[START DATASET SECTION]

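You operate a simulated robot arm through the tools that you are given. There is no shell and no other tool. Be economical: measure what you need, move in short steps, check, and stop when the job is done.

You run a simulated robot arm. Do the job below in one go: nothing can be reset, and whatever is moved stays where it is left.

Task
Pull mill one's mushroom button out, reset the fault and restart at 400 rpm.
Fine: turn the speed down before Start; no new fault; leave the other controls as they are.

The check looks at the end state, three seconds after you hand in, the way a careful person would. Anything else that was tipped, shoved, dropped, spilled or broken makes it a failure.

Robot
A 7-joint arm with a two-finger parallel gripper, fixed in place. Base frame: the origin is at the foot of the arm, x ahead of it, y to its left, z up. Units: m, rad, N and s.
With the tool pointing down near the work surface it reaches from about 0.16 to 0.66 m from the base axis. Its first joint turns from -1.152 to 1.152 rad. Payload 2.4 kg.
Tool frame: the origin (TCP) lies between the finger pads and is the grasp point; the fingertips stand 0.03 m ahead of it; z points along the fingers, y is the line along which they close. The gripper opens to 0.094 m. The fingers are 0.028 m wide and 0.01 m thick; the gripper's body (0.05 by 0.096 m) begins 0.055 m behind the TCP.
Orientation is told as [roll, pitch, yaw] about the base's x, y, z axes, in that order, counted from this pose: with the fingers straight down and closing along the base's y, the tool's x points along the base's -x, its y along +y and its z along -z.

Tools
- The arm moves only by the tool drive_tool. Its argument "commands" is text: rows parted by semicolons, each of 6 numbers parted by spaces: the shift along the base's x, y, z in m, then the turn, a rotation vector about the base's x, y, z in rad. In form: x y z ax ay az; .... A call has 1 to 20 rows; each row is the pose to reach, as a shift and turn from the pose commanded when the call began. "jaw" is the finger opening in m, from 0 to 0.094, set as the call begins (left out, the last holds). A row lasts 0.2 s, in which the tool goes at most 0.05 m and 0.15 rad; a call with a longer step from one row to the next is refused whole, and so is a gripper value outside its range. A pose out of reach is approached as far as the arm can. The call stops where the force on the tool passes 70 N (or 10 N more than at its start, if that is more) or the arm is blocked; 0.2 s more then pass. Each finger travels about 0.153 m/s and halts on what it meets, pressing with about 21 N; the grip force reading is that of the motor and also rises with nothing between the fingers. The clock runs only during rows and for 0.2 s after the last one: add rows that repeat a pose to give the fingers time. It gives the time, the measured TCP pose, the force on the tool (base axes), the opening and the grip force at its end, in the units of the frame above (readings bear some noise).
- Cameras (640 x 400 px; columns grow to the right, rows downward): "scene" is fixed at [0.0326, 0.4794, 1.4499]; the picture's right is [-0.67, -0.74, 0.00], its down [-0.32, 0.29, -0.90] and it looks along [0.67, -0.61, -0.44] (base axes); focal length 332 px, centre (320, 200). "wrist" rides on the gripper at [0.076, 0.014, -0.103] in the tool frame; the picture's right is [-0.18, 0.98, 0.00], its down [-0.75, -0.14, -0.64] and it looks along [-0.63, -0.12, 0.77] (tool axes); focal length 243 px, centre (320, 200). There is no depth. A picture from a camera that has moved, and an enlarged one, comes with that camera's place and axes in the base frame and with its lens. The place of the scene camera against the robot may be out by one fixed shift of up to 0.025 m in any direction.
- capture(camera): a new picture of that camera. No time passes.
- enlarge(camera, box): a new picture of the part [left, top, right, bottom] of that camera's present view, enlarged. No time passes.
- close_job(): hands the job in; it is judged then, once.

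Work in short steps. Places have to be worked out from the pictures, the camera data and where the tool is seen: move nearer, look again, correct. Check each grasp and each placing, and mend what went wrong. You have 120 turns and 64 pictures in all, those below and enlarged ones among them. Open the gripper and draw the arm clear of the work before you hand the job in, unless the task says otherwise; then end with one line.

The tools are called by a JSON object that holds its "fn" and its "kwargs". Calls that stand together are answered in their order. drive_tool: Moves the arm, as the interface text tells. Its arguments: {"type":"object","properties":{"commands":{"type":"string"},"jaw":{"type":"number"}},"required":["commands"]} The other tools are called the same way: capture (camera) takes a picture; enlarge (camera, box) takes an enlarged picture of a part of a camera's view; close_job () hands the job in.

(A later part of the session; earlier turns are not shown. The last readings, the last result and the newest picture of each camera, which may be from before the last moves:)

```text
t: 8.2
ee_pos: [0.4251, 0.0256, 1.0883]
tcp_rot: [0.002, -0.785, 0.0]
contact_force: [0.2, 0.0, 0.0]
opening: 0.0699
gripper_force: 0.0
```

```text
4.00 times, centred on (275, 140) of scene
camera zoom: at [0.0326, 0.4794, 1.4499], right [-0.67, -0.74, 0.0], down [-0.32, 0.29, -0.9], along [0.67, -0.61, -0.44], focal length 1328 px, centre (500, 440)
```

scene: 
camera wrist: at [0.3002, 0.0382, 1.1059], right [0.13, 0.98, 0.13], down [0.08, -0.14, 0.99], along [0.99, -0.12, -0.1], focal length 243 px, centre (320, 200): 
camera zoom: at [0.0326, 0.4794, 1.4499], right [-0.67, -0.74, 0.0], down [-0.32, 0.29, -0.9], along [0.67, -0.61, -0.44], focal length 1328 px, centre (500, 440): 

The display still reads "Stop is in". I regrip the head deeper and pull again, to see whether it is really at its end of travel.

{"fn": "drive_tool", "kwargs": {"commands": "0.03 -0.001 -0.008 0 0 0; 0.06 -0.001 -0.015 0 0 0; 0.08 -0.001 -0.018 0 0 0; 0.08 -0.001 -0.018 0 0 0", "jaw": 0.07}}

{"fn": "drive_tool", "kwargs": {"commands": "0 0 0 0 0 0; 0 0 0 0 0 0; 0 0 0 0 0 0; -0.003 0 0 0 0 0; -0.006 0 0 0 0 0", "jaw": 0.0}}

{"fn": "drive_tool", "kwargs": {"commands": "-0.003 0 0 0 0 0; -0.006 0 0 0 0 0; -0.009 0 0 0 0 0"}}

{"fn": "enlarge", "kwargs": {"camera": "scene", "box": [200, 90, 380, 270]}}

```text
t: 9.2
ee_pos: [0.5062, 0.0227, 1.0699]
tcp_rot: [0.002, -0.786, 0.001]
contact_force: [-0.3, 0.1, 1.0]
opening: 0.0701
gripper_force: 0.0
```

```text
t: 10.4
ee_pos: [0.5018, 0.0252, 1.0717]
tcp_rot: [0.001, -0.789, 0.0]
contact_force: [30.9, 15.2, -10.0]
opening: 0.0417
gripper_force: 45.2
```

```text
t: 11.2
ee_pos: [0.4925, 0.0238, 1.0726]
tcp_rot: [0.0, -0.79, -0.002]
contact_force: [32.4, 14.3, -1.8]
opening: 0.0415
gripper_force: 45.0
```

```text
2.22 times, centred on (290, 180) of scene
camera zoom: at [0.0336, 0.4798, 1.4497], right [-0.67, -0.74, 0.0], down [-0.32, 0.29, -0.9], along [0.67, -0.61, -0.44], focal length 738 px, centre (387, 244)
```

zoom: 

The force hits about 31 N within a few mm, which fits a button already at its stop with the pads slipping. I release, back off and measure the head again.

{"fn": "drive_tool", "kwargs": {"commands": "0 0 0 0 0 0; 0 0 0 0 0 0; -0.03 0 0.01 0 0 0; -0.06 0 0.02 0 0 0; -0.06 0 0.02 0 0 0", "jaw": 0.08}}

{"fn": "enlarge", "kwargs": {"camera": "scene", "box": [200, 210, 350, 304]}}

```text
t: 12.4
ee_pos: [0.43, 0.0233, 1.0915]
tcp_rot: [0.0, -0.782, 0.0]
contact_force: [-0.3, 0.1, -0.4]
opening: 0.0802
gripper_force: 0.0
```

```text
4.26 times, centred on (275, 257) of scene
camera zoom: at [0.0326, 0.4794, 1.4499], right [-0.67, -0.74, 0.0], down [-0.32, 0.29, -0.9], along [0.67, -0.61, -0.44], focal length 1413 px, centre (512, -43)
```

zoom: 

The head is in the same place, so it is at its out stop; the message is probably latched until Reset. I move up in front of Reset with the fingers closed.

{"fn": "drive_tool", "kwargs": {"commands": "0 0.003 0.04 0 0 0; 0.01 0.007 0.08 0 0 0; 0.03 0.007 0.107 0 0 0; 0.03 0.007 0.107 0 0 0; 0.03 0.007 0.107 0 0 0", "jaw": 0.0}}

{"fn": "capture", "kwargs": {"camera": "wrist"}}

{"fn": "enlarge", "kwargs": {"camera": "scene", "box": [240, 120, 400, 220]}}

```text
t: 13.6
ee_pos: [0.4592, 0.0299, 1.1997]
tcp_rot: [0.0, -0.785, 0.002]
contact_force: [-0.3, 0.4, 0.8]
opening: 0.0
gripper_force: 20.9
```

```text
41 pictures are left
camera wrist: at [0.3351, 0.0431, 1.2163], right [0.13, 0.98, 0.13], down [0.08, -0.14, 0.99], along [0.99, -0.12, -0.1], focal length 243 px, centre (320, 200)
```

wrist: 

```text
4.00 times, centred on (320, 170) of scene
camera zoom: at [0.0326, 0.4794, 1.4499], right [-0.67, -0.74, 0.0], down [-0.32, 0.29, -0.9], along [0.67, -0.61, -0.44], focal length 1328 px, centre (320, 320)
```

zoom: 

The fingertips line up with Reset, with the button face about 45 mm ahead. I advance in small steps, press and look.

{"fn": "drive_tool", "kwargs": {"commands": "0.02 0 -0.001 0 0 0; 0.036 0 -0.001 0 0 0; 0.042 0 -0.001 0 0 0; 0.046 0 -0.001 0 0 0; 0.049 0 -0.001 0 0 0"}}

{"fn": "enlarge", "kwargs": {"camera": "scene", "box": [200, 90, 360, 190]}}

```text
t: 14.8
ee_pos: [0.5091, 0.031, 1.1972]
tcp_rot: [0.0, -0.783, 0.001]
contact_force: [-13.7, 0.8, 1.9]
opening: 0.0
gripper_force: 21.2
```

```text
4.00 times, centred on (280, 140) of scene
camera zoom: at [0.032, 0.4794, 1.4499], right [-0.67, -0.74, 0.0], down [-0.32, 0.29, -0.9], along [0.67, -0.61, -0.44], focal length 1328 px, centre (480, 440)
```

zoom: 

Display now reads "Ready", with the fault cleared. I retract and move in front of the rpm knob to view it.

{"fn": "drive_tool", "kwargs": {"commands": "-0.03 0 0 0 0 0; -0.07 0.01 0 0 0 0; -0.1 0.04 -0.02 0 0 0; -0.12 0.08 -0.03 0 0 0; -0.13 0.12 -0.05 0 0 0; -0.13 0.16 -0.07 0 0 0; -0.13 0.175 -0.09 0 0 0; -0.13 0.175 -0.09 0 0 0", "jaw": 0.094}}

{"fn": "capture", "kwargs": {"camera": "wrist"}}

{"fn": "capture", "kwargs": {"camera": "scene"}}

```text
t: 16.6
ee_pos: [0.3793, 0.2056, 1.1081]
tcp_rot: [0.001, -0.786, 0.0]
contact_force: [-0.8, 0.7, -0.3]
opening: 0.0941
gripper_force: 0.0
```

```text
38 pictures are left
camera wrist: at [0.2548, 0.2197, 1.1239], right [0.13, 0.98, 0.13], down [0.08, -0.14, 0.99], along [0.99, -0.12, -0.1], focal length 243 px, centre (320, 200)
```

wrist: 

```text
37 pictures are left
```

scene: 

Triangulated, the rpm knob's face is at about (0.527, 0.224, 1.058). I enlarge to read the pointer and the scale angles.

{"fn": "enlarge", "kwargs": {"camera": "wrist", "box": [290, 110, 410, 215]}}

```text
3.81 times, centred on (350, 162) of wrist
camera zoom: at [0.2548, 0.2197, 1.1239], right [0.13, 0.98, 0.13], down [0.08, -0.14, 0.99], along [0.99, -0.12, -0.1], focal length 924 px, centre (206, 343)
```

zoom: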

[END DATASET SECTION]

▶ _GOAL_
Find the lines above holding the word "below" and show them.

▶ _FINAL RESULT_
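You run a simulated robot arm. Do the job below in one go: nothing can be reset, and whatever is moved stays where it is left.
Work in short steps. Places have to be worked out from the pictures, the camera data and where the tool is seen: move nearer, look again, correct. Check each grasp and each placing, and mend what went wrong. You have 120 turns and 64 pictures in all, those below and enlarged ones among them. Open the gripper and draw the arm clear of the work before you hand the job in, unless the task says otherwise; then end with one line.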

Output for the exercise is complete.